Pressure forming also enables designers to selectively texture parts of a surface on a single part by applying the texture directly to the mold, which transfers directly to the primary surface of the part. “In vacuum forming, this is accomplished by embossing a texture on the extruded sheet, which can introduce inconsistencies in parts as the material is stretched or distorted,” says Cort.
“Pressure forming produces low-cost, aesthetically refined parts that rival those made using other types of forming,” says Cort. “As designers and manufacturers discover what they can accomplish with pressure forming, we are bound to see it used more for the mass transit interior industry.”
Cort is a strong believer in the power of early collaboration.
“Designers are collaborating with thermoformers and manufacturers earlier, and so we’re seeing an increase in awareness of these new capabilities and technologies,” he says. “That improvement in the collaboration process has had a big impact on the passenger experience.

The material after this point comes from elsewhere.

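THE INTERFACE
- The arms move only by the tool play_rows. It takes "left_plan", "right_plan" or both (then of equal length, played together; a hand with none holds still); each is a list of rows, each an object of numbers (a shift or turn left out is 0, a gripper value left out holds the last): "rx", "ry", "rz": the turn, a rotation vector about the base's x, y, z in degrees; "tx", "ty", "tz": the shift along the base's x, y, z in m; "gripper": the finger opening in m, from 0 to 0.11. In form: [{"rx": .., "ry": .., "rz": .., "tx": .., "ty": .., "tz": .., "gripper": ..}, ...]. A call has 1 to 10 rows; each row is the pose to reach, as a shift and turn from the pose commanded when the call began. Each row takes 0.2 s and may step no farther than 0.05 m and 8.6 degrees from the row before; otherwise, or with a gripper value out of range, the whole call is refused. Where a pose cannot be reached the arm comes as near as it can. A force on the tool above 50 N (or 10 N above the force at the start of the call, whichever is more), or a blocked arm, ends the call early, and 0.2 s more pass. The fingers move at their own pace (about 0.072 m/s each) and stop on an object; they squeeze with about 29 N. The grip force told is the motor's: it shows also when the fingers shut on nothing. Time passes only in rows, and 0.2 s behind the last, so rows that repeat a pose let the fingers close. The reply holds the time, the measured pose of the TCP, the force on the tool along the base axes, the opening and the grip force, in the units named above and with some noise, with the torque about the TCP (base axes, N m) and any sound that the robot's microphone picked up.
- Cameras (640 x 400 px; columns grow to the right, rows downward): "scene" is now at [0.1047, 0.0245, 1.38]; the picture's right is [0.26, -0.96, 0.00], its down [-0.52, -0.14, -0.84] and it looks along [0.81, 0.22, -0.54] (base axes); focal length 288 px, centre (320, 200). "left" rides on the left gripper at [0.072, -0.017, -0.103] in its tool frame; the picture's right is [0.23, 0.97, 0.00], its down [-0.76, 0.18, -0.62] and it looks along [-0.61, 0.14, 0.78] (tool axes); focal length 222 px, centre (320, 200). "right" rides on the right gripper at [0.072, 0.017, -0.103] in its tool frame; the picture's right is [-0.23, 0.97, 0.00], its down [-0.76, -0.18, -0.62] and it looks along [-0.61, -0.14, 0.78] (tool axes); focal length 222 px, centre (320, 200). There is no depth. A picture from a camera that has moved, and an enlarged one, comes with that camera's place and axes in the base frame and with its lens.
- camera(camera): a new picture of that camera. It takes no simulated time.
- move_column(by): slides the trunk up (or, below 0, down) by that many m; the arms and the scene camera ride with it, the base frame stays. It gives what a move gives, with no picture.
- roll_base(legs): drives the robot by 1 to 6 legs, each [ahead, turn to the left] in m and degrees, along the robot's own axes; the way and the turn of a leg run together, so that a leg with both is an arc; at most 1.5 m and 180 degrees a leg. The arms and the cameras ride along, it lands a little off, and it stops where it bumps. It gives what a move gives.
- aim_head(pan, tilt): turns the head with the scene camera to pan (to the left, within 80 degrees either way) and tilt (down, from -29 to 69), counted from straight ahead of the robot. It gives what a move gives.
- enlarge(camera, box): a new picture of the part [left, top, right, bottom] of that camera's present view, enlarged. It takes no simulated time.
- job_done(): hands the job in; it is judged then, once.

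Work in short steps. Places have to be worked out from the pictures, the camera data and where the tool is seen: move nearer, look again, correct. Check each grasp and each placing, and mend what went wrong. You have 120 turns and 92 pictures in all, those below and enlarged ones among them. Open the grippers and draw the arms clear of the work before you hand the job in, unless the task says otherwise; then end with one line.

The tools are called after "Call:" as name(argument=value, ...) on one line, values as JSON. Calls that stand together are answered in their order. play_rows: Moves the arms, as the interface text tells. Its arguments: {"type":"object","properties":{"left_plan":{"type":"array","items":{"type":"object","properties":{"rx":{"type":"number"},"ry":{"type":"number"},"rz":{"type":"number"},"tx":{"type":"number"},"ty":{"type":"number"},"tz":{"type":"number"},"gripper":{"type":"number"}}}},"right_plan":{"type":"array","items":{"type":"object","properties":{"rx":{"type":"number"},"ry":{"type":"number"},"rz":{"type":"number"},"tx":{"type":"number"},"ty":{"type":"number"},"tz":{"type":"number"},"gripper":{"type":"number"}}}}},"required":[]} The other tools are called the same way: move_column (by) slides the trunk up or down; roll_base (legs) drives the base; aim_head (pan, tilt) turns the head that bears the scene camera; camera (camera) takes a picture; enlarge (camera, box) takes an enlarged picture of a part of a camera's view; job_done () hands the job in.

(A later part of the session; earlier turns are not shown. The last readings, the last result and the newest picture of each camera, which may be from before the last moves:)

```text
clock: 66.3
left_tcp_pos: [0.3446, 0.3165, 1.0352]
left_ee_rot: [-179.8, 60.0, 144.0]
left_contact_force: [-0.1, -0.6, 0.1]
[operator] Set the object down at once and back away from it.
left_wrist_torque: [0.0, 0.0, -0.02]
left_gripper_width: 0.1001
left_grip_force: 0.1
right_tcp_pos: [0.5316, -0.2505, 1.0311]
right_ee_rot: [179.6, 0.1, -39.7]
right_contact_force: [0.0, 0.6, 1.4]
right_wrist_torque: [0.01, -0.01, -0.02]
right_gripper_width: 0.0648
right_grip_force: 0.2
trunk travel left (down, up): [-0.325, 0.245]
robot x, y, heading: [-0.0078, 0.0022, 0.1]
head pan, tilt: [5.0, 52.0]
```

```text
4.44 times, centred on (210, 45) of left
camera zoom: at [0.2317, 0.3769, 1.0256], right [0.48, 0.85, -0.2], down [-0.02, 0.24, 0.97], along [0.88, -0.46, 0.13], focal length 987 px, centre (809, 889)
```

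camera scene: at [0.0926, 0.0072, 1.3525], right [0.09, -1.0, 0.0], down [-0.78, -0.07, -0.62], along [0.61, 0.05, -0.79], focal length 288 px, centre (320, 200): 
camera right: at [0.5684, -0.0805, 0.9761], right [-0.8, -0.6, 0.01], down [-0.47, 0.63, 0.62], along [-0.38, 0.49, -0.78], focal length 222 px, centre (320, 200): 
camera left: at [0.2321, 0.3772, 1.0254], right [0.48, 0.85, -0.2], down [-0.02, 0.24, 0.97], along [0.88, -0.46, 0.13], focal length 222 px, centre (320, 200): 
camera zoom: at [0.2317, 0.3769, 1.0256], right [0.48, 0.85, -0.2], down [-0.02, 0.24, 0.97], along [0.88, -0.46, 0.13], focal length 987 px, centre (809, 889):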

The worlds of design and manufacturing are intersecting more powerfully than ever before because there
is much to be gained by it. Consider the many suppliers that contribute to a mass-transit interior. If each of those contributors works in isolation, the overall design quickly degrades. If colors and materials are chosen as part of a cohesive design, then components are able to interplay, complement and make sense with each other. Carpet, seat coverings and lighting all contribute to the passenger experience, enhancing the brand and the overall enjoyment of travel.”
Cort also contends that there are financial benefits to the collaborative approach. “It can lower costs,” he says. “Collaborating on a mass transit interior design earlier in the project development process translates to better results, often in a shorter time.
As material suppliers, we all have the privilege and responsibility to continue the journey of developing mass transit products that exceed and anticipate increasingly stringent regulations while improving the passenger experience with refined design. Pressure forming is a game changer when combined with thermoplastic’s light weight and recyclability.”